The group enjoys their downtime. For Noshin and Tikku it's repairing a rooftop, and for Noburo it's visiting the town Geisha house. For Okko though, it is a meeting with an old friend. Along the way to the meeting he is challenged to a duel. When Okko was younger he killed the man's father and now the son has come looking for revenge. Okko declines until after his meeting, but actually hopes the young man will wise up rather than be killed by his sword.
Okko meets with Kubban, the famous demon hunter. Kubban's body was badly damaged in a battle with a Mystic so he now resides in a special suit of armor. Kubban recounts Okko's noble past and his falling out with the Kiritsu Family. The Kiritsu Family has been in charge of the supernatural for years; Okko was supposed to join them but instead abandoned his family. Kubban shows off his demon collection to Okko, who notices one spot missing. Kubban explains that he is tracking a red masked Honyo and knows that he is close.
Okko laughs as the only thing matching the description is his good friend Noburo. Kubban informs Okko that he will be killing his friend. Unable to allow such a thing Okko and Kubban duel. Okko is fast, but the armor gives Kubban the advantage. Okko losses his hand in the battle, this forces him to decide whether to continue the duel or not. Noburo can sense his master in danger and sets out to find him.
Not a lot of the first issue is recapped in the book, so without reading the back cover little is known of why the group is there. This is only a minor detail, since the issue is about the duel between Okko and Kubban. The book is almost entirely created by Hub. He's created a unique world of samurai and demons that is unlike anything else in that genre. This is not InuYasha or any other countless demon samurai title.
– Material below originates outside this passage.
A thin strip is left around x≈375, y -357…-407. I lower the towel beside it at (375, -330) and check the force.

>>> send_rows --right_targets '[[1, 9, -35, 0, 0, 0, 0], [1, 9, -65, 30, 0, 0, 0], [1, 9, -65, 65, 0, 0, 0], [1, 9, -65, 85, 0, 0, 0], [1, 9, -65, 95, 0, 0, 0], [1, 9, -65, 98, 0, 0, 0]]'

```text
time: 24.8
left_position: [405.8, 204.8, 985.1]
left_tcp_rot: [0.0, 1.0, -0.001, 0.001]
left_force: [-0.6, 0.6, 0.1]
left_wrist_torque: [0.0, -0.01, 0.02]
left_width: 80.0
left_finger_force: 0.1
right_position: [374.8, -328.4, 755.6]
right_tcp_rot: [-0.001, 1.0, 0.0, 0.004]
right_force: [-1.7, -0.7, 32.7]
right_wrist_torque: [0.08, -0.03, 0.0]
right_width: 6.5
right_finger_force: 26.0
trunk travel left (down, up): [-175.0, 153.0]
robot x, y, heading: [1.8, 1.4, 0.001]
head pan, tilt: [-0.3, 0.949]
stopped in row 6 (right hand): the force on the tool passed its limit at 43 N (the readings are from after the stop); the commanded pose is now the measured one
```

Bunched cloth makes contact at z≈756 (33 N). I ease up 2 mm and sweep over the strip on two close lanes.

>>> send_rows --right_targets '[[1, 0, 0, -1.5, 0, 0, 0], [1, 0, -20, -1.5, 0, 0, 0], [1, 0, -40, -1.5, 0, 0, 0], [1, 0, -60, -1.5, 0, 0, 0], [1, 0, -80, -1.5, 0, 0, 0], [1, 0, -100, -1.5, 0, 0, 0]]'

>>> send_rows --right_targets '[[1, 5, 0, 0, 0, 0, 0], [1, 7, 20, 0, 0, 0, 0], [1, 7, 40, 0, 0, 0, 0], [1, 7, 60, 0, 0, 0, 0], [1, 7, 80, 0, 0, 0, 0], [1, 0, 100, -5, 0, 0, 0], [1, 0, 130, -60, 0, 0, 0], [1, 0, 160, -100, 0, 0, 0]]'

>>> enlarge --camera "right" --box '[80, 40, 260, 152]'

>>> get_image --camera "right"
This book takes itself serious and creates a believable world.
Okko and his group are fleshed out characters that all have their own voice and mannerisms. The group is diverse and Hub does a wonderful job of playing to the group's strengths but also giving them weaknesses. The simple dialog between Okko and Kubban is revealing and catches the reader's attention, making it meaningful to the story.
The greatest strength of the book is the amazing art. Hub draws a world that is so alive and beautiful, that even without reading the story it's still fun to look at. Hub and Li do a wonderful job on the colors, which gives the book its unique and distinct look. The art is very subversive; it draws you in and makes you care about the story all the more.
If you missed out on the first issue of this book you will be left out in the dark. It still tells a wonderful story that has a strong beginning, middle, and end. The way the issue ends guarantees that there will be a strong tie-in to the third issue, which should do a better job of unifying the mini-series as a whole. If you've been following Okko and his group's adventures already then you're in for a real treat. If you're new to the franchise then you've been missing out on of the prettiest books on the market.